Fit for a king

As carnival season ramps up, king cakes take over St. Charles Parish

For Dawn Loyd of Two Sisters Bakery, king cake season starts before Christmas, with a red and green cake decorated with holly. For Majoria’s Supermarket, it starts the day after New Year’s.

“Depending on whether Mardi Gras is early or late, we could be making them all the way through Easter,” Loyd said.

The carnival favorite means big business for area bakers and others. Dana Majoria, of Majoria’s Supermarket, said his bakers will sell about 700 to 800 king cakes, depending on the timing of the season. That may seem small in comparison to others, but Majoria’s doesn’t take orders—theirs are purchased exclusively through walk-in business. The supermarket’s small ovens can get a workout on special days, such as Super Bowl Sunday.

“Some days we don’t even have enough capacity—our bakers can’t get them out fast enough,” Majoria said.

Kristi Brocato, of The Basketry in Luling, orders her king cakes from a supplier in Harahan that specializes in mini king cakes. Though her basket arrangements are sent throughout the world, she estimated roughly 80 percent of the approximately 1,000 baskets she’ll sell during the Mardi Gras season stay at least as close as New Orleans.

“The baby king cake is our business,” Brocato said. “Our customers look forward to our baskets because that signals that it’s Mardi Gras season.”

Meanwhile, Loyd said this year is the first year in which she’s attempting to count how many king cakes she actually sells. Her limited oven space keeps her from selling more than six or seven batches worth of dough per day. A batch, she said, equates to roughly 15 cakes.

“I can’t keep track of it in the middle of the season,” laughed Loyd.

But it’s the flavors and combinations that give each proprietor the real challenge. Majoria said that their bakery produces a full range of flavors, including Bavarian cream, strawberry, plain and cream cheese.

“We get a lot of compliments on them,” Marjoria said.Two Sisters, meanwhile, makes a range of sizes and flavors. In addition to traditional flavors, the bakery also produces a cupcake version of their specialty king cakes. The specialty king cakes, named for various New Orleans krewes, offer some unique variations on the traditional flavors. The Krewe of Zulu—a parade known for its coconut throws—is exemplified with coconut topping and stuffing, as well as a ganache frosting and toasted pecans.

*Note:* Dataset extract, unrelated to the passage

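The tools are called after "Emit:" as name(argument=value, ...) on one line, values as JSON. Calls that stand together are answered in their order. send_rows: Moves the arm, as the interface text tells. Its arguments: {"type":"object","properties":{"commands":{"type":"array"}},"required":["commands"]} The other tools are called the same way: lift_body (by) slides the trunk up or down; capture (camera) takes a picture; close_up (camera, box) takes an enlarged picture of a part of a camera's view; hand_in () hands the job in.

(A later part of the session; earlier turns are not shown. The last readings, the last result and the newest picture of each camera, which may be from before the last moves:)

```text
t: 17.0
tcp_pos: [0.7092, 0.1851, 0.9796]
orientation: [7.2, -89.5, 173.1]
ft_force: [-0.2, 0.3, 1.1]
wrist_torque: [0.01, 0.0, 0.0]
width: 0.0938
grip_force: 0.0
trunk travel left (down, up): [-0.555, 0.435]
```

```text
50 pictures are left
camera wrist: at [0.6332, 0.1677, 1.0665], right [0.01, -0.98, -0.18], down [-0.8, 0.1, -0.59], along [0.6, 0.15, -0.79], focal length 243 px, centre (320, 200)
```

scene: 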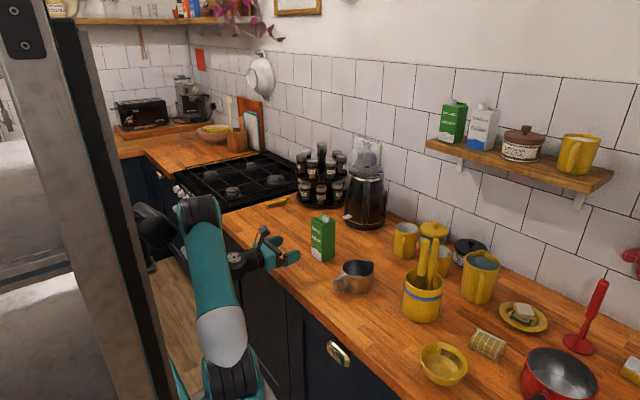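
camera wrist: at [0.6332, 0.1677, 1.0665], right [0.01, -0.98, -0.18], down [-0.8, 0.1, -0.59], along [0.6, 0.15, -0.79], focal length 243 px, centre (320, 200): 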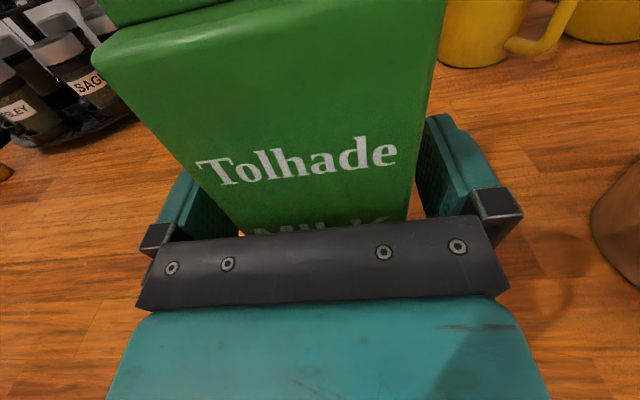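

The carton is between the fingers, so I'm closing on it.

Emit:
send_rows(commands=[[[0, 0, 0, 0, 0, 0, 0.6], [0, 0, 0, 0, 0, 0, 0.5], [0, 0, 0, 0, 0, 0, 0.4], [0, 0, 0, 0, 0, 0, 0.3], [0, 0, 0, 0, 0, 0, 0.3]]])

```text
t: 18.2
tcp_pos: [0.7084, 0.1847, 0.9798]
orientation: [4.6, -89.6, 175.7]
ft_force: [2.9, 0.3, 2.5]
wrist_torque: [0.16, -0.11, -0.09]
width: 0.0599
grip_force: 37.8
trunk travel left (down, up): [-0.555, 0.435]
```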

As a non-baker, Brocato doesn’t offer a wide range of cakes, but instead works to encapsulate south Louisiana in an easy-to-transport package. Her baskets often include Zapp’s potato chips, Mardi Gras trinkets, and even king cake-flavored vodka.

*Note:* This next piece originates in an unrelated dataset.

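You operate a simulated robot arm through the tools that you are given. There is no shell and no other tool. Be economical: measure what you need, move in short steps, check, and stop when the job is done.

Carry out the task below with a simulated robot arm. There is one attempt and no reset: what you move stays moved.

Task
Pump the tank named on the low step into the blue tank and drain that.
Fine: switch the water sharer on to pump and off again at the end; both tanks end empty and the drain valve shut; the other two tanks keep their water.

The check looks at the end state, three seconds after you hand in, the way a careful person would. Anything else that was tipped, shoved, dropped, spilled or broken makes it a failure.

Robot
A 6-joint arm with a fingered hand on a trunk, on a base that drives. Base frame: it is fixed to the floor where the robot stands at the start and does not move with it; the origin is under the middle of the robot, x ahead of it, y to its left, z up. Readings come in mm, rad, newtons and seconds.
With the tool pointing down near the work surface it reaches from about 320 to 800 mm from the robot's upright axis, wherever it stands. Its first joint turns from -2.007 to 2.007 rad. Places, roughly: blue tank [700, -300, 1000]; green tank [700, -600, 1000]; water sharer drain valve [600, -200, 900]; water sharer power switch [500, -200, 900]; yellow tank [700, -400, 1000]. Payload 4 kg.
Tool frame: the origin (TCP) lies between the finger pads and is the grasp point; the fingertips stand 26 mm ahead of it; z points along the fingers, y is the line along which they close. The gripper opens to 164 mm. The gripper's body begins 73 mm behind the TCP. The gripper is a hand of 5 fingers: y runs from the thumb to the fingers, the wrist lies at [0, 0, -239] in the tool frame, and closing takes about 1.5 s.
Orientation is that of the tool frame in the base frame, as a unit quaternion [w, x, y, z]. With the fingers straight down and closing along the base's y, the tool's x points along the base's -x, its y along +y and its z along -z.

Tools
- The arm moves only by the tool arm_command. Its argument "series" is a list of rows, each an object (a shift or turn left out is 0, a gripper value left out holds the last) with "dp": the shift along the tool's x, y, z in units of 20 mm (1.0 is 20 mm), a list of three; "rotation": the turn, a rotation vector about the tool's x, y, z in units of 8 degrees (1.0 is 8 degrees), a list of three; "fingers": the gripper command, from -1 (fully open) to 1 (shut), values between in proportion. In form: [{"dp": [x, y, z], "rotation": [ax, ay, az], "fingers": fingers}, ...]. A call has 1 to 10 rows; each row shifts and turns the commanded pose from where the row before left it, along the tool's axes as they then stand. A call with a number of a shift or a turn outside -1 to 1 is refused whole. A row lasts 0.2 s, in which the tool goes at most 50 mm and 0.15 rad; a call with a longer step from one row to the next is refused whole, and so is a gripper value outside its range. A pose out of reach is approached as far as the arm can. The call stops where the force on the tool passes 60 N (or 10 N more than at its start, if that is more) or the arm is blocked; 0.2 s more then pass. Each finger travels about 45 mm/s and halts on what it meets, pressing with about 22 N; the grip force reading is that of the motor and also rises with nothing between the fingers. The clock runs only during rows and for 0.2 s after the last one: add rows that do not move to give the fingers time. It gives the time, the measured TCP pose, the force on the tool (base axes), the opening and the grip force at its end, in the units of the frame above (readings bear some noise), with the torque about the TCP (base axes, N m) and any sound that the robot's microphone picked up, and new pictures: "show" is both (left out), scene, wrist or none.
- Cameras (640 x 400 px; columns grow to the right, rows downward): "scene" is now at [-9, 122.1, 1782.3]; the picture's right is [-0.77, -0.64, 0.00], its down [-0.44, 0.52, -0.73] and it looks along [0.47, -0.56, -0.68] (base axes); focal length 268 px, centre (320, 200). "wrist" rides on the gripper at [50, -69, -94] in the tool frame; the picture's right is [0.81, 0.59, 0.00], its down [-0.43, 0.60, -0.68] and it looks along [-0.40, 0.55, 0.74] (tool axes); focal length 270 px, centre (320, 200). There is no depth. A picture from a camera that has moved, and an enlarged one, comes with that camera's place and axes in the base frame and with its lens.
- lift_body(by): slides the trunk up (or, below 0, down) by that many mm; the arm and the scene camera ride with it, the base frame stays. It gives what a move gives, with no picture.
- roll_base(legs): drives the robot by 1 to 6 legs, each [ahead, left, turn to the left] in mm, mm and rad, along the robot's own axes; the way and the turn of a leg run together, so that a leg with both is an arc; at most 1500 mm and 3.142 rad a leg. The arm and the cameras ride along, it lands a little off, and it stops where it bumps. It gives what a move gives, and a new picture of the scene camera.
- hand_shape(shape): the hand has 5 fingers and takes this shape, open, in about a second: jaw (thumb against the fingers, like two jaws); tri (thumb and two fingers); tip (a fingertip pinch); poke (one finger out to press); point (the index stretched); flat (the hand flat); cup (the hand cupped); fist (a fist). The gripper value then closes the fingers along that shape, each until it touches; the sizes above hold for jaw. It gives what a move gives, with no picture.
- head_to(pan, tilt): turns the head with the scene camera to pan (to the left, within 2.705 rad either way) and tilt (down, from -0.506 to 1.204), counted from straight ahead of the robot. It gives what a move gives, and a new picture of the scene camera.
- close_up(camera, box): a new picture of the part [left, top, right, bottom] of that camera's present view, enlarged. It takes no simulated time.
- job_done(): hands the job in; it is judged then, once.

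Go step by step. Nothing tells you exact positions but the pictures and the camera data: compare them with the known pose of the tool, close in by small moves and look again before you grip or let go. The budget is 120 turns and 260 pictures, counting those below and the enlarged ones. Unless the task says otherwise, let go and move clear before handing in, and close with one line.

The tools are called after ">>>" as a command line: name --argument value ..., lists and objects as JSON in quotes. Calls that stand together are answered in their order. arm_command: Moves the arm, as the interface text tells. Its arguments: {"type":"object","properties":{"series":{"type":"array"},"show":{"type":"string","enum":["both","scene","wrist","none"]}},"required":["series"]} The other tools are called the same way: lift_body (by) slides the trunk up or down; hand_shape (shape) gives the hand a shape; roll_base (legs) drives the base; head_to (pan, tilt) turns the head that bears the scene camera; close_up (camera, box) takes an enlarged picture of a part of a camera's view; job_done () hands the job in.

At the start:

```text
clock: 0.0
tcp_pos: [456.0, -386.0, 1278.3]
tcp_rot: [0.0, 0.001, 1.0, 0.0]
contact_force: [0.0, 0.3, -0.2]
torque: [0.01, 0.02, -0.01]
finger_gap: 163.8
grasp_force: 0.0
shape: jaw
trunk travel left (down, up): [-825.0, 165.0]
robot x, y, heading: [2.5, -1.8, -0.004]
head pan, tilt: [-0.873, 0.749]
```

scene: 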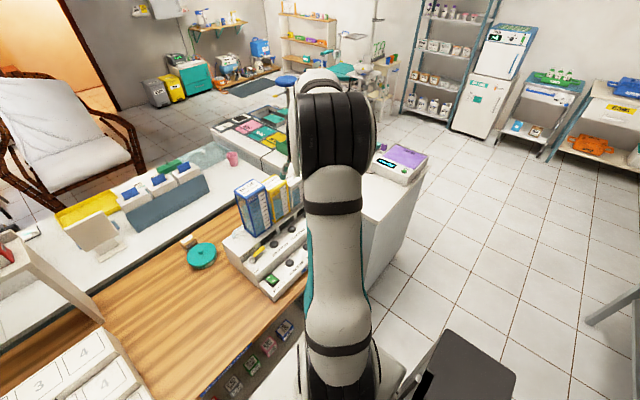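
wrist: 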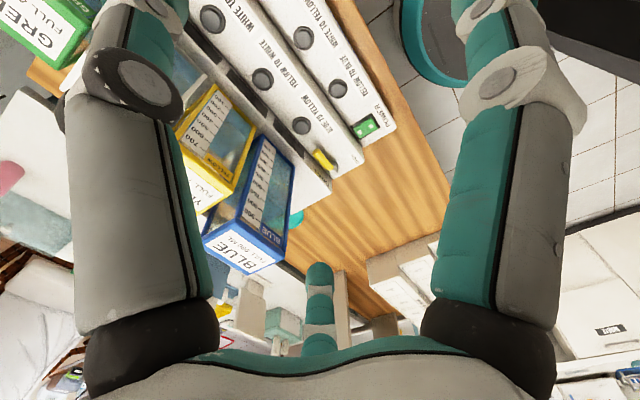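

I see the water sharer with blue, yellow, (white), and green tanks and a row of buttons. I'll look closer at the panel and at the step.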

“Liquor and king cake is always good,” laughed Brocato. “Or coffee.”

At the end of the day, everyone seems to agree that the King Cakes are a labor of love that is closely tied to the history of traditions of southern Louisiana. For Loyd, the king cakes initially make a nice break from her regular business.

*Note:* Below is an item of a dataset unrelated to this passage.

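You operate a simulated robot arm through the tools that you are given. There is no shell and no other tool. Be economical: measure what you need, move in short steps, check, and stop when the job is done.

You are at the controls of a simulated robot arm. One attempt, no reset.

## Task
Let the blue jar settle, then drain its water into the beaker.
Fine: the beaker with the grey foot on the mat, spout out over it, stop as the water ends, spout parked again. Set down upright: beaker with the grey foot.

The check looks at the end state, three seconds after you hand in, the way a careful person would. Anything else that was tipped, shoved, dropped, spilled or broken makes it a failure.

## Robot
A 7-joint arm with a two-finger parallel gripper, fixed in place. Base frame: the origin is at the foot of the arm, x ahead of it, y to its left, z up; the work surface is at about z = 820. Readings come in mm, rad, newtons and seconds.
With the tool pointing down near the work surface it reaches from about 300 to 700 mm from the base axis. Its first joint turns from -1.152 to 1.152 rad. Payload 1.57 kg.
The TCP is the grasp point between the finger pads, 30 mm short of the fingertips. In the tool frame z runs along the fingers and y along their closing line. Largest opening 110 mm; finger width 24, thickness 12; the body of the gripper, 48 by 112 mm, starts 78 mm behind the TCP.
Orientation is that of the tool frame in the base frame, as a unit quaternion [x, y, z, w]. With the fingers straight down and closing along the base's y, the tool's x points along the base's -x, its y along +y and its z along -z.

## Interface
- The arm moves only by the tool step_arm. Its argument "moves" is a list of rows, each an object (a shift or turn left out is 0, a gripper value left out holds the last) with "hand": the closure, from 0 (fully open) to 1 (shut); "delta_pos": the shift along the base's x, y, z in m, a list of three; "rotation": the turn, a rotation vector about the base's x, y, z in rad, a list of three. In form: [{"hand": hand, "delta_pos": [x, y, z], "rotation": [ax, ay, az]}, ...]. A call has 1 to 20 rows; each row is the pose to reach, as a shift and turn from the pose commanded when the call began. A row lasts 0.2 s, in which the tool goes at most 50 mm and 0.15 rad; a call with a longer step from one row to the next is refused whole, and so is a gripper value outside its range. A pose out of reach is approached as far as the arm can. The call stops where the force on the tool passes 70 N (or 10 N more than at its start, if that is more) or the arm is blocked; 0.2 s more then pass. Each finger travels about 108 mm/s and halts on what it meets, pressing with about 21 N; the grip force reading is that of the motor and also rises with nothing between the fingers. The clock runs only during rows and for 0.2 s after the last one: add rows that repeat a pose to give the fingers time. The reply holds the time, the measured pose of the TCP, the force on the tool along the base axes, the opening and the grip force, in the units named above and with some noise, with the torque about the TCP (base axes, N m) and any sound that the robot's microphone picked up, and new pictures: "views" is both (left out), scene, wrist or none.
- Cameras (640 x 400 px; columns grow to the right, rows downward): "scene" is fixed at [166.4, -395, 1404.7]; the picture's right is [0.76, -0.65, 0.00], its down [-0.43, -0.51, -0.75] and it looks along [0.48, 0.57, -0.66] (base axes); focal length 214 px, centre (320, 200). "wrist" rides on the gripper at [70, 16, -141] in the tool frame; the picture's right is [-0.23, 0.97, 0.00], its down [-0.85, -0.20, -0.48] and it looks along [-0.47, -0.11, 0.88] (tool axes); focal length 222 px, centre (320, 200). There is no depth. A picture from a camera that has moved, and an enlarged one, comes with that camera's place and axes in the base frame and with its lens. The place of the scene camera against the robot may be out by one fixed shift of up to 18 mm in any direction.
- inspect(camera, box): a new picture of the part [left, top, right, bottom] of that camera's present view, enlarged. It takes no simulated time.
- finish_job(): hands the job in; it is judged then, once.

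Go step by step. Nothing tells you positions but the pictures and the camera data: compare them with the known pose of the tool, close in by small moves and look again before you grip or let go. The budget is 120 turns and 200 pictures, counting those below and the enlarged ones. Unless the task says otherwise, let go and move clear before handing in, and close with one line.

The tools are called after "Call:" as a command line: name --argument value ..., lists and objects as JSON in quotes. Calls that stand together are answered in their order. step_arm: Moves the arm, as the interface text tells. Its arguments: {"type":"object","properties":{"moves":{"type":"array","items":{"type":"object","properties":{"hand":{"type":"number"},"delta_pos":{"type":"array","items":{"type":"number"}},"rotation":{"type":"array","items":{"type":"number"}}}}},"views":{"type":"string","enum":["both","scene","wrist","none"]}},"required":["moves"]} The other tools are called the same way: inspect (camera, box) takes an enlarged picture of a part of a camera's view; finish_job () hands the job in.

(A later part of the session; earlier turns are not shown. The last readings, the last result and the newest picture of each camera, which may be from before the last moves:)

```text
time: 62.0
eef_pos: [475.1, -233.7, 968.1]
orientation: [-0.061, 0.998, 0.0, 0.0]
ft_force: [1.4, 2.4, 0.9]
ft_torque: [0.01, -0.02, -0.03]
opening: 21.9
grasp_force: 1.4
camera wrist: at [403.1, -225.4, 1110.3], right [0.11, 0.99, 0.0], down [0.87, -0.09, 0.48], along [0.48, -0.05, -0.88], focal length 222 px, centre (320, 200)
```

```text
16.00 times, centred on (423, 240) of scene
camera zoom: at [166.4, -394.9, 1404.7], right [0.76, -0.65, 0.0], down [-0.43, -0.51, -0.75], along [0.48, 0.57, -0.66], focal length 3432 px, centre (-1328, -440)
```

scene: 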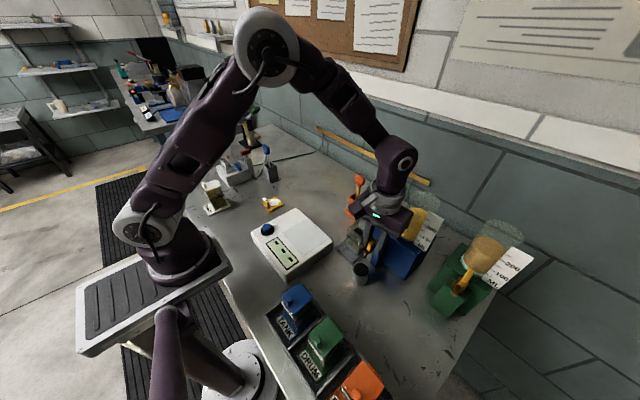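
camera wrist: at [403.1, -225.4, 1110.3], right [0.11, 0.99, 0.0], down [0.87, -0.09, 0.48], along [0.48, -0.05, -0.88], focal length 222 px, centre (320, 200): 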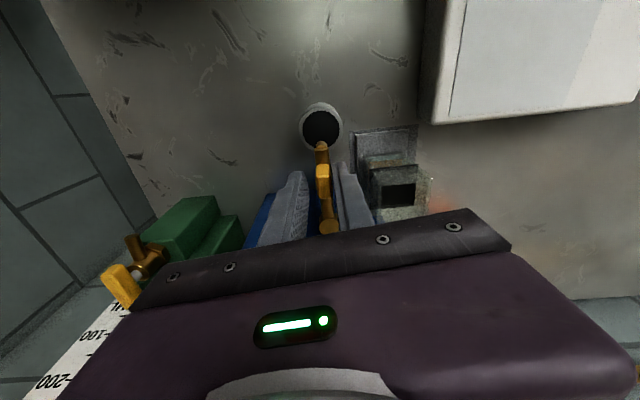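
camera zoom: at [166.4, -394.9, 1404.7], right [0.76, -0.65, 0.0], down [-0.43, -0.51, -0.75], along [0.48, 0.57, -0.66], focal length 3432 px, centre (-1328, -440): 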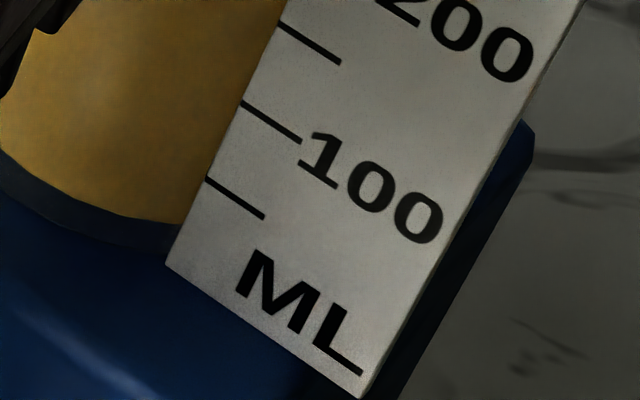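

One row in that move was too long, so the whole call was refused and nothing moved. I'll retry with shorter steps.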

“I enjoy the king cake…when Mardi Gras rolls around, it’s a fresh break from doing 80 to 100 cakes a weekend and weddings,” Loyd said. “Then right at the end, you’re ready for Mardi Gras to be over with, because it’s just king cake after king cake after king cake.”

And “the end” varies from season to season, one of the hazards of a holiday set by the first full moon after the spring equinox. Majoria said that the timing of Mardi Gras, which was later last year, can have a big impact on sales. The Super Bowl also accounts for a large amount of orders. Loyd said that for this most recent Super Bowl, she was surprised to be filling more king cake orders than any other cake order.

“If the Saints were in the Super Bowl I think I would just lose sleep.” Loyd said.

But as rapidly as king cake season comes, so to does it slip away.

“King cake season is like a light switch—come Jan. 2, you can hardly make enough, and then when lent starts, you can barely give them away,” Majoria said.